[START OF Given information]
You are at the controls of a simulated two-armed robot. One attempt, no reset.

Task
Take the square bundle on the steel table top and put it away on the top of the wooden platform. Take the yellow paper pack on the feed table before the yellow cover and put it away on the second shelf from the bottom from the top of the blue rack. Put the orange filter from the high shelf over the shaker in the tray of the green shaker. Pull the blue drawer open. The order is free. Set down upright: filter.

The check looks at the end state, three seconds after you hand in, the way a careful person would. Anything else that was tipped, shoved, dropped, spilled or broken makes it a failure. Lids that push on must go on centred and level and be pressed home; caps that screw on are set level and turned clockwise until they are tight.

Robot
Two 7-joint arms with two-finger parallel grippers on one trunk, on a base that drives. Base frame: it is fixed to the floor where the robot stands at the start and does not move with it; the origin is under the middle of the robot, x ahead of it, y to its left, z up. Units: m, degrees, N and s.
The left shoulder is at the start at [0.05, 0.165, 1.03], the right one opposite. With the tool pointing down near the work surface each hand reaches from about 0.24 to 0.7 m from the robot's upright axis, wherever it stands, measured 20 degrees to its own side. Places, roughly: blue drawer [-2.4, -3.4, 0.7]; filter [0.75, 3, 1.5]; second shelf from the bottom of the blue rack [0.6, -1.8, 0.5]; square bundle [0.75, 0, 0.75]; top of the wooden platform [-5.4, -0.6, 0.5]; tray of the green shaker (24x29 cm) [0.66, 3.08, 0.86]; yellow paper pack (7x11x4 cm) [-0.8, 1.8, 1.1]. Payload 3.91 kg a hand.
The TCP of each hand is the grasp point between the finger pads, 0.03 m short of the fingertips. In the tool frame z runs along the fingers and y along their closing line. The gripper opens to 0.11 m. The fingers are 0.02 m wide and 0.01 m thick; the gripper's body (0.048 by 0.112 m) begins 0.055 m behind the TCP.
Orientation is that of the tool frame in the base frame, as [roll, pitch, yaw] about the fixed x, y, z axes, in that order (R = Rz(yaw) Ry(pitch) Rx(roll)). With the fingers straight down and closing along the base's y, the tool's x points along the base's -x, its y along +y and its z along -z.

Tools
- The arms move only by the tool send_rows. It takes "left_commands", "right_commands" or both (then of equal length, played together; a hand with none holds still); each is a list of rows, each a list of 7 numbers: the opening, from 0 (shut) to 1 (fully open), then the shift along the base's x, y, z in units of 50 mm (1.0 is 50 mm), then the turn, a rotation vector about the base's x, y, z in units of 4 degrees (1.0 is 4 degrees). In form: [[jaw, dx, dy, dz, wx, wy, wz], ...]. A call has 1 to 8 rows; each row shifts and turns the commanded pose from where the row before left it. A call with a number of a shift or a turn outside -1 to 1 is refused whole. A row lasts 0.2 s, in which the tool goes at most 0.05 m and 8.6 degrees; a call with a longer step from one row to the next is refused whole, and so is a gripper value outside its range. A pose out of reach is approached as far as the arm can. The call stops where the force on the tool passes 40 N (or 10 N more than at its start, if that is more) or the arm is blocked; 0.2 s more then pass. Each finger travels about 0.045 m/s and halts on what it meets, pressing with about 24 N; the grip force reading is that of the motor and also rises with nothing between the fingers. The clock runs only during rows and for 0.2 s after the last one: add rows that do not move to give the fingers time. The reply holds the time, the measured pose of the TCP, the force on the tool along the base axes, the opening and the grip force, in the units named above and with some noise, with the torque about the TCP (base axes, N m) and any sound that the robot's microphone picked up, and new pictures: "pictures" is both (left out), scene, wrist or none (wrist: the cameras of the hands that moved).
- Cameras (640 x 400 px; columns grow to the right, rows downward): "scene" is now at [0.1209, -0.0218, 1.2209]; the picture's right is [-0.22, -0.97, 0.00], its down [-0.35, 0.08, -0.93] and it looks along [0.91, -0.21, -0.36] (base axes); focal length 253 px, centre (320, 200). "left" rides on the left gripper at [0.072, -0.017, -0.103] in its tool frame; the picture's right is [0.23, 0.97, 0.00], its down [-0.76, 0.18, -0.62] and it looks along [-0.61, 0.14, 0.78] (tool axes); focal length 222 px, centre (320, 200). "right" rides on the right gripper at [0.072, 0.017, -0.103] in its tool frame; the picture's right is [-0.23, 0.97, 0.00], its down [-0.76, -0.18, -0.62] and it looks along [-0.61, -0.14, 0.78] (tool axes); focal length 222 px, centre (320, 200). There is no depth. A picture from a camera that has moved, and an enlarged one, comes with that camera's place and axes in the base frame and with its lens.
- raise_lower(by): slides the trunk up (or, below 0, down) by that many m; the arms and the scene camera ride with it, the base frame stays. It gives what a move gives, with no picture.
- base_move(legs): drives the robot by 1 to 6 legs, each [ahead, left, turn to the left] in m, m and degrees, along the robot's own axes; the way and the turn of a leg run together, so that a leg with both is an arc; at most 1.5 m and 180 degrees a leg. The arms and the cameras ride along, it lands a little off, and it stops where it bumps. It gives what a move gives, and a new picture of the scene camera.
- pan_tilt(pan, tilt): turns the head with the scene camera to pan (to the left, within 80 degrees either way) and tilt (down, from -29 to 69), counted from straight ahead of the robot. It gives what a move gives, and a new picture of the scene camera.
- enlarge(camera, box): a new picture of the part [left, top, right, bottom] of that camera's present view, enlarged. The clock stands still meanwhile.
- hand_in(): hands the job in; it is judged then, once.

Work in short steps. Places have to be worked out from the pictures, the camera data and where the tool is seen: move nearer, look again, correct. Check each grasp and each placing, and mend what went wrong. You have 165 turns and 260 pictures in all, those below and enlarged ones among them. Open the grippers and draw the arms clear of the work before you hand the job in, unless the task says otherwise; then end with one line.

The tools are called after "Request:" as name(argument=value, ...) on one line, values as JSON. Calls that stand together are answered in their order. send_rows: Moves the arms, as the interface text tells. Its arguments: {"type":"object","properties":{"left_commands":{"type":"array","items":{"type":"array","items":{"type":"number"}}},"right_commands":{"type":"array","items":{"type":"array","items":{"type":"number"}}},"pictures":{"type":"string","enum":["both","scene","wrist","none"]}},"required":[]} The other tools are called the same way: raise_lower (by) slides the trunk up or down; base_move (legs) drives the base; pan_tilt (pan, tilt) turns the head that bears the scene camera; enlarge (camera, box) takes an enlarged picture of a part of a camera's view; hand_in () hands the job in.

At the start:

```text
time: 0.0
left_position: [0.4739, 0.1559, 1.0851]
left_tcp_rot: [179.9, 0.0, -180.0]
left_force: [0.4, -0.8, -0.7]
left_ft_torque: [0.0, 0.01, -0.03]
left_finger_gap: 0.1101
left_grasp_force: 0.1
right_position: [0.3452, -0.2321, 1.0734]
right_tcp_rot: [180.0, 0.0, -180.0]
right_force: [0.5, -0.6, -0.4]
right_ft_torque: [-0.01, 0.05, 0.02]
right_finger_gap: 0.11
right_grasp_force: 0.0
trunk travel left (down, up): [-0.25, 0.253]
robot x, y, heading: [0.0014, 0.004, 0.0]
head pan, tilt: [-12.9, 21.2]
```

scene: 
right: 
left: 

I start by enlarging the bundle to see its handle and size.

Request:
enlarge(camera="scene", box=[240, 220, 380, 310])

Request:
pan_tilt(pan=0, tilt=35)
[END OF Given information]
Task objective: From the first line to the last, please quote the material above exactly.

Task result:
You are at the controls of a simulated two-armed robot. One attempt, no reset.

Task
Take the square bundle on the steel table top and put it away on the top of the wooden platform. Take the yellow paper pack on the feed table before the yellow cover and put it away on the second shelf from the bottom from the top of the blue rack. Put the orange filter from the high shelf over the shaker in the tray of the green shaker. Pull the blue drawer open. The order is free. Set down upright: filter.

The check looks at the end state, three seconds after you hand in, the way a careful person would. Anything else that was tipped, shoved, dropped, spilled or broken makes it a failure. Lids that push on must go on centred and level and be pressed home; caps that screw on are set level and turned clockwise until they are tight.

Robot
Two 7-joint arms with two-finger parallel grippers on one trunk, on a base that drives. Base frame: it is fixed to the floor where the robot stands at the start and does not move with it; the origin is under the middle of the robot, x ahead of it, y to its left, z up. Units: m, degrees, N and s.
The left shoulder is at the start at [0.05, 0.165, 1.03], the right one opposite. With the tool pointing down near the work surface each hand reaches from about 0.24 to 0.7 m from the robot's upright axis, wherever it stands, measured 20 degrees to its own side. Places, roughly: blue drawer [-2.4, -3.4, 0.7]; filter [0.75, 3, 1.5]; second shelf from the bottom of the blue rack [0.6, -1.8, 0.5]; square bundle [0.75, 0, 0.75]; top of the wooden platform [-5.4, -0.6, 0.5]; tray of the green shaker (24x29 cm) [0.66, 3.08, 0.86]; yellow paper pack (7x11x4 cm) [-0.8, 1.8, 1.1]. Payload 3.91 kg a hand.
The TCP of each hand is the grasp point between the finger pads, 0.03 m short of the fingertips. In the tool frame z runs along the fingers and y along their closing line. The gripper opens to 0.11 m. The fingers are 0.02 m wide and 0.01 m thick; the gripper's body (0.048 by 0.112 m) begins 0.055 m behind the TCP.
Orientation is that of the tool frame in the base frame, as [roll, pitch, yaw] about the fixed x, y, z axes, in that order (R = Rz(yaw) Ry(pitch) Rx(roll)). With the fingers straight down and closing along the base's y, the tool's x points along the base's -x, its y along +y and its z along -z.

Tools
- The arms move only by the tool send_rows. It takes "left_commands", "right_commands" or both (then of equal length, played together; a hand with none holds still); each is a list of rows, each a list of 7 numbers: the opening, from 0 (shut) to 1 (fully open), then the shift along the base's x, y, z in units of 50 mm (1.0 is 50 mm), then the turn, a rotation vector about the base's x, y, z in units of 4 degrees (1.0 is 4 degrees). In form: [[jaw, dx, dy, dz, wx, wy, wz], ...]. A call has 1 to 8 rows; each row shifts and turns the commanded pose from where the row before left it. A call with a number of a shift or a turn outside -1 to 1 is refused whole. A row lasts 0.2 s, in which the tool goes at most 0.05 m and 8.6 degrees; a call with a longer step from one row to the next is refused whole, and so is a gripper value outside its range. A pose out of reach is approached as far as the arm can. The call stops where the force on the tool passes 40 N (or 10 N more than at its start, if that is more) or the arm is blocked; 0.2 s more then pass. Each finger travels about 0.045 m/s and halts on what it meets, pressing with about 24 N; the grip force reading is that of the motor and also rises with nothing between the fingers. The clock runs only during rows and for 0.2 s after the last one: add rows that do not move to give the fingers time. The reply holds the time, the measured pose of the TCP, the force on the tool along the base axes, the opening and the grip force, in the units named above and with some noise, with the torque about the TCP (base axes, N m) and any sound that the robot's microphone picked up, and new pictures: "pictures" is both (left out), scene, wrist or none (wrist: the cameras of the hands that moved).
- Cameras (640 x 400 px; columns grow to the right, rows downward): "scene" is now at [0.1209, -0.0218, 1.2209]; the picture's right is [-0.22, -0.97, 0.00], its down [-0.35, 0.08, -0.93] and it looks along [0.91, -0.21, -0.36] (base axes); focal length 253 px, centre (320, 200). "left" rides on the left gripper at [0.072, -0.017, -0.103] in its tool frame; the picture's right is [0.23, 0.97, 0.00], its down [-0.76, 0.18, -0.62] and it looks along [-0.61, 0.14, 0.78] (tool axes); focal length 222 px, centre (320, 200). "right" rides on the right gripper at [0.072, 0.017, -0.103] in its tool frame; the picture's right is [-0.23, 0.97, 0.00], its down [-0.76, -0.18, -0.62] and it looks along [-0.61, -0.14, 0.78] (tool axes); focal length 222 px, centre (320, 200). There is no depth. A picture from a camera that has moved, and an enlarged one, comes with that camera's place and axes in the base frame and with its lens.
- raise_lower(by): slides the trunk up (or, below 0, down) by that many m; the arms and the scene camera ride with it, the base frame stays. It gives what a move gives, with no picture.
- base_move(legs): drives the robot by 1 to 6 legs, each [ahead, left, turn to the left] in m, m and degrees, along the robot's own axes; the way and the turn of a leg run together, so that a leg with both is an arc; at most 1.5 m and 180 degrees a leg. The arms and the cameras ride along, it lands a little off, and it stops where it bumps. It gives what a move gives, and a new picture of the scene camera.
- pan_tilt(pan, tilt): turns the head with the scene camera to pan (to the left, within 80 degrees either way) and tilt (down, from -29 to 69), counted from straight ahead of the robot. It gives what a move gives, and a new picture of the scene camera.
- enlarge(camera, box): a new picture of the part [left, top, right, bottom] of that camera's present view, enlarged. The clock stands still meanwhile.
- hand_in(): hands the job in; it is judged then, once.

Work in short steps. Places have to be worked out from the pictures, the camera data and where the tool is seen: move nearer, look again, correct. Check each grasp and each placing, and mend what went wrong. You have 165 turns and 260 pictures in all, those below and enlarged ones among them. Open the grippers and draw the arms clear of the work before you hand the job in, unless the task says otherwise; then end with one line.

The tools are called after "Request:" as name(argument=value, ...) on one line, values as JSON. Calls that stand together are answered in their order. send_rows: Moves the arms, as the interface text tells. Its arguments: {"type":"object","properties":{"left_commands":{"type":"array","items":{"type":"array","items":{"type":"number"}}},"right_commands":{"type":"array","items":{"type":"array","items":{"type":"number"}}},"pictures":{"type":"string","enum":["both","scene","wrist","none"]}},"required":[]} The other tools are called the same way: raise_lower (by) slides the trunk up or down; base_move (legs) drives the base; pan_tilt (pan, tilt) turns the head that bears the scene camera; enlarge (camera, box) takes an enlarged picture of a part of a camera's view; hand_in () hands the job in.

At the start:

```text
time: 0.0
left_position: [0.4739, 0.1559, 1.0851]
left_tcp_rot: [179.9, 0.0, -180.0]
left_force: [0.4, -0.8, -0.7]
left_ft_torque: [0.0, 0.01, -0.03]
left_finger_gap: 0.1101
left_grasp_force: 0.1
right_position: [0.3452, -0.2321, 1.0734]
right_tcp_rot: [180.0, 0.0, -180.0]
right_force: [0.5, -0.6, -0.4]
right_ft_torque: [-0.01, 0.05, 0.02]
right_finger_gap: 0.11
right_grasp_force: 0.0
trunk travel left (down, up): [-0.25, 0.253]
robot x, y, heading: [0.0014, 0.004, 0.0]
head pan, tilt: [-12.9, 21.2]
```

scene: 
right: 
left: 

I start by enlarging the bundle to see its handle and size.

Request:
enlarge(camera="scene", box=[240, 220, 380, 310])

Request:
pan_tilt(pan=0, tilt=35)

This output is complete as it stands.